§ **Task to complete**
How does the document section go on? Write the next part.

§ **Document section**
================

Everything we've been told about flossing is a lie
Exciting news if you dread getting the "are you flossing?" question at the dentist: It turns out you don't really need to do it.
The Associated Press made the declaration in a new investigation that started when they asked the departments of Health and Human Services and Agriculture for their evidence that flossing makes a difference in problems like cavities and gum disease since the law dictates that such statements must be backed by science.
Instead, the government told the AP that the effectiveness of flossing had never been researched, and that the flossing recommendation was removed when new dietary guidelines were released earlier this year.
The AP reviewed 25 studies that all came to the same conclusion: The link between flossing and good health is weak at best. "The majority of available studies fail to demonstrate that flossing is generally effective in plaque removal," said one review published in 2015.
There's also a chance that flossing could cause problems — "bad bacteria" can break free from the gums, leading to health problems in people with weakened immune systems. Plus, bad flossing techniques can cause damage to dental work.

================

§ **Data excerpt**
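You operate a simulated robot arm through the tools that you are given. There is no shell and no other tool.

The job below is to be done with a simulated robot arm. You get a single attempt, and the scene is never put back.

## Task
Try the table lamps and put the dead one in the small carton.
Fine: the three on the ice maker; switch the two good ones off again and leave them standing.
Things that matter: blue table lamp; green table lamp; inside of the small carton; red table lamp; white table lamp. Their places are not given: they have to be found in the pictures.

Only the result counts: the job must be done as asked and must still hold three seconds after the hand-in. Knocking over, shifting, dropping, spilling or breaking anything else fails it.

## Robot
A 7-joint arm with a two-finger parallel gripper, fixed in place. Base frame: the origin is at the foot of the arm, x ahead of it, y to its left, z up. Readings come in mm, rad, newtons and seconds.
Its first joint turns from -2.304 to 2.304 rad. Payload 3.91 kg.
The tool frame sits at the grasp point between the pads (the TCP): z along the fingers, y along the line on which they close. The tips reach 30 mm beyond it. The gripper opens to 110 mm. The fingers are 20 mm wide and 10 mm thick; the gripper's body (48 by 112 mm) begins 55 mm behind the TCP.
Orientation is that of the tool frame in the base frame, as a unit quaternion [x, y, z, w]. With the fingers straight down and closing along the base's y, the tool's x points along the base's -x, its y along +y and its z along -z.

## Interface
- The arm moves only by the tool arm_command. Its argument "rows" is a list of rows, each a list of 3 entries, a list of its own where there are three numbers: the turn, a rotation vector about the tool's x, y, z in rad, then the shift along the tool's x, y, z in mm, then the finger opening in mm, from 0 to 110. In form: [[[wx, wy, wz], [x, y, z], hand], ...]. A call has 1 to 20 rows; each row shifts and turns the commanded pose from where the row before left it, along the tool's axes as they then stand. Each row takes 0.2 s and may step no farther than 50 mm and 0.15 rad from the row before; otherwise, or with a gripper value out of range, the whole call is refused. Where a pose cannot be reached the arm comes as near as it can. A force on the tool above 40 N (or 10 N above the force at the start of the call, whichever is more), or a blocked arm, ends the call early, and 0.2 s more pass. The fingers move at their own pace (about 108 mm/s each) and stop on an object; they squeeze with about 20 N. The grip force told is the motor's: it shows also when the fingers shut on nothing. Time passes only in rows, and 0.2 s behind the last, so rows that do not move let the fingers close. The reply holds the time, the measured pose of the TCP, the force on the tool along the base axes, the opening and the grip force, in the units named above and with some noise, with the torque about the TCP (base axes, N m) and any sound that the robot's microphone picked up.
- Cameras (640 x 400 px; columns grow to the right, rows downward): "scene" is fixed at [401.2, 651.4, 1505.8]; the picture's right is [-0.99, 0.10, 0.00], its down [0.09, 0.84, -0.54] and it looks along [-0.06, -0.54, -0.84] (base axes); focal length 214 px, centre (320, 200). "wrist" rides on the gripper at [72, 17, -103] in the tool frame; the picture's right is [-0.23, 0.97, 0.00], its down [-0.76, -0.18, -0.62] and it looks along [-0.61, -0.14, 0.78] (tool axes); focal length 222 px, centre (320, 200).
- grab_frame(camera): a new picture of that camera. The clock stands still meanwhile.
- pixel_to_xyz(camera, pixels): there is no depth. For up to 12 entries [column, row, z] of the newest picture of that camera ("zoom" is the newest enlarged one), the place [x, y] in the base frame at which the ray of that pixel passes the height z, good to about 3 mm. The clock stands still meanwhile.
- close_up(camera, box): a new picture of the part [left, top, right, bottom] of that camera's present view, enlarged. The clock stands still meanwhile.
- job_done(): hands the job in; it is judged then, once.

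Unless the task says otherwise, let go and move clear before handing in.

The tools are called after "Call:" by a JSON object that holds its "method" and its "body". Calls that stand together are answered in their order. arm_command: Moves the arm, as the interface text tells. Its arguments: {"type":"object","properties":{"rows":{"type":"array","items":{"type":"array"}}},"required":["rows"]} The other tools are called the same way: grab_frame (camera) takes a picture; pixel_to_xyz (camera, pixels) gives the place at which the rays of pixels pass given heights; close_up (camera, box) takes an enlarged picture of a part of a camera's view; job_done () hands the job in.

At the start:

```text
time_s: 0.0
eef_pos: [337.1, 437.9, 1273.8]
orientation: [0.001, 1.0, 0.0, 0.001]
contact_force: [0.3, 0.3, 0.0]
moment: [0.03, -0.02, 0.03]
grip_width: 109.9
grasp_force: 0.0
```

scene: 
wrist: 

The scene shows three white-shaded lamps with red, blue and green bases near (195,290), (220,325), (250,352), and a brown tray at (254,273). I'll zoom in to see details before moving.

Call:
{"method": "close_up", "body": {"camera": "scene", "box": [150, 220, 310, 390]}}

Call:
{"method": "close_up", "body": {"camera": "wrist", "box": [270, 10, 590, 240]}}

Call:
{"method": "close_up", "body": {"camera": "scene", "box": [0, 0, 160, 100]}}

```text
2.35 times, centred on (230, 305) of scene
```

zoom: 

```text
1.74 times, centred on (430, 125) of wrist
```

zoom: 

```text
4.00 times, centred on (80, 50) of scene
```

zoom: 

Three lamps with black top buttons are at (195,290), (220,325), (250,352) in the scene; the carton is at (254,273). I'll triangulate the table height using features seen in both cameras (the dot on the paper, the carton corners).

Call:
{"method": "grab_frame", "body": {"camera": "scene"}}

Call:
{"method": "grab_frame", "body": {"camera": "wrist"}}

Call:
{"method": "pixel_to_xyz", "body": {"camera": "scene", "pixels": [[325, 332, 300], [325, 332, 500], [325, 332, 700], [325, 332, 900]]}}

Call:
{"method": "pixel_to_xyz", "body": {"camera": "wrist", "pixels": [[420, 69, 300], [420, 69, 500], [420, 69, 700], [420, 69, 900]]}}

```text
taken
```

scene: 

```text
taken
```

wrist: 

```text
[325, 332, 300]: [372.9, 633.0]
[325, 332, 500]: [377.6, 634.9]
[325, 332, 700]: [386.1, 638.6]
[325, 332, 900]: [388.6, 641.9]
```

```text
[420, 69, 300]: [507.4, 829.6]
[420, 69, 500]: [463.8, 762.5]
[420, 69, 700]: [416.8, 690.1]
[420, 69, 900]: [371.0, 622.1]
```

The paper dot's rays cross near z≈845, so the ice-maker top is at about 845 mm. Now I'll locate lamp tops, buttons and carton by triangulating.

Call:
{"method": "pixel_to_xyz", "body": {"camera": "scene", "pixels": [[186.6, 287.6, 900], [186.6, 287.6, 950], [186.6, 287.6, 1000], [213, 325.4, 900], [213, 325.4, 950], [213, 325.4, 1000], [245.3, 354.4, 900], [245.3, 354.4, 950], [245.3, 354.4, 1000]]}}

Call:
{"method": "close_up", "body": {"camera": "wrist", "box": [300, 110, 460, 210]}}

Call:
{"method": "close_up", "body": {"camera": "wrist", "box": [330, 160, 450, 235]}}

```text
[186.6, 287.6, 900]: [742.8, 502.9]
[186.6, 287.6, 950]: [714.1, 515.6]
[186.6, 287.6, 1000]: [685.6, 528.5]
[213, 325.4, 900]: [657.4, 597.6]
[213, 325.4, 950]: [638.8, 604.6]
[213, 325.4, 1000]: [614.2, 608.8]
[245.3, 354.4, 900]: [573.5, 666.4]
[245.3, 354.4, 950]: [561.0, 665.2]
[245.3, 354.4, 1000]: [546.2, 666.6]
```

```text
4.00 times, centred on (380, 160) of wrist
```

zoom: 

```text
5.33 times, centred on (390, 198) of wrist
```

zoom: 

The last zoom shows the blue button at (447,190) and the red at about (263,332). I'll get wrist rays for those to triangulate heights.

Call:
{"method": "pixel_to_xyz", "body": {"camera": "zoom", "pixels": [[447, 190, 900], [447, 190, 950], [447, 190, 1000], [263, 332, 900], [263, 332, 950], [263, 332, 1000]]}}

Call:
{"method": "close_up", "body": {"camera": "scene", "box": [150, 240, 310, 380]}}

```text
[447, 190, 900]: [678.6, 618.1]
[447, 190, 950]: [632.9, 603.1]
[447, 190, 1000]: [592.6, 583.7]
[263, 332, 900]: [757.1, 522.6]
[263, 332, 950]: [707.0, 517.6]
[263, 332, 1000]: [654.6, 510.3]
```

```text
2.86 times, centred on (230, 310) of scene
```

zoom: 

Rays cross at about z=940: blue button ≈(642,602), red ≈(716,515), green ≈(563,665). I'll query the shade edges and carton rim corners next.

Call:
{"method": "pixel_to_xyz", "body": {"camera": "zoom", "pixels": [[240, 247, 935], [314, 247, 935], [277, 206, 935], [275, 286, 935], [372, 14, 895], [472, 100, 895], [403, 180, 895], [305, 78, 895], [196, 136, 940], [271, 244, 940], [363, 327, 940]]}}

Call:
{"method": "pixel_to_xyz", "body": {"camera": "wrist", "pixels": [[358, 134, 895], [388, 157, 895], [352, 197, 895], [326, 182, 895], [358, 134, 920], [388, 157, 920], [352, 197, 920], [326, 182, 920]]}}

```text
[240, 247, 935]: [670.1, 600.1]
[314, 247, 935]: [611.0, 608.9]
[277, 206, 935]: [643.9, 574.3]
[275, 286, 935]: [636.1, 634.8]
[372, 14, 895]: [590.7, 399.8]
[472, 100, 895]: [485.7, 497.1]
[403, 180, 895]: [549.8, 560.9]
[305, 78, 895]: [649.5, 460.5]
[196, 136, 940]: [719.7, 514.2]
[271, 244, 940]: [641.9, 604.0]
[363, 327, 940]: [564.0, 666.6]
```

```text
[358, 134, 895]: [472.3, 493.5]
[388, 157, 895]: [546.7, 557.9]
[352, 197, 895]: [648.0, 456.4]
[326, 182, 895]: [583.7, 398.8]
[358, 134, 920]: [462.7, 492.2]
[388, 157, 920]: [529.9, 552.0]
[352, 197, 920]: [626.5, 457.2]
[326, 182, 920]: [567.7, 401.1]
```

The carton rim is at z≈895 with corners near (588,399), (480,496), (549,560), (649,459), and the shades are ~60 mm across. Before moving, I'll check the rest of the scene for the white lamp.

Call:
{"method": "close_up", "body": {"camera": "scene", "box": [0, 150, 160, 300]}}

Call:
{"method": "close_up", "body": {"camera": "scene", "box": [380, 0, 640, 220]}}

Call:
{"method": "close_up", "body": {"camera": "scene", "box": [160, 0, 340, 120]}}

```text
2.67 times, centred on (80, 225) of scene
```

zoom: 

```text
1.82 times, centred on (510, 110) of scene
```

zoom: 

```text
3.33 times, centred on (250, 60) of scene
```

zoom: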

================

§ **Task output**
Still, Wayne Aldredge, president of the American Academy of Periodontology, says he'll continue to recommend flossing to his patients.
"It's like building a house and not painting two sides of it," he told the AP. "Ultimately those two sides are going to rot away quicker."
I've always been the odd duck that loves flossing — and that love has only grown stronger since I got my braces a couple of months ago. This new realization won't change my habits, especially since it keeps my gums from bleeding when I do visit the dentist.
And who wants random food stuck in their teeth all day? Not me, so you can peel my floss from my cold, dead hands.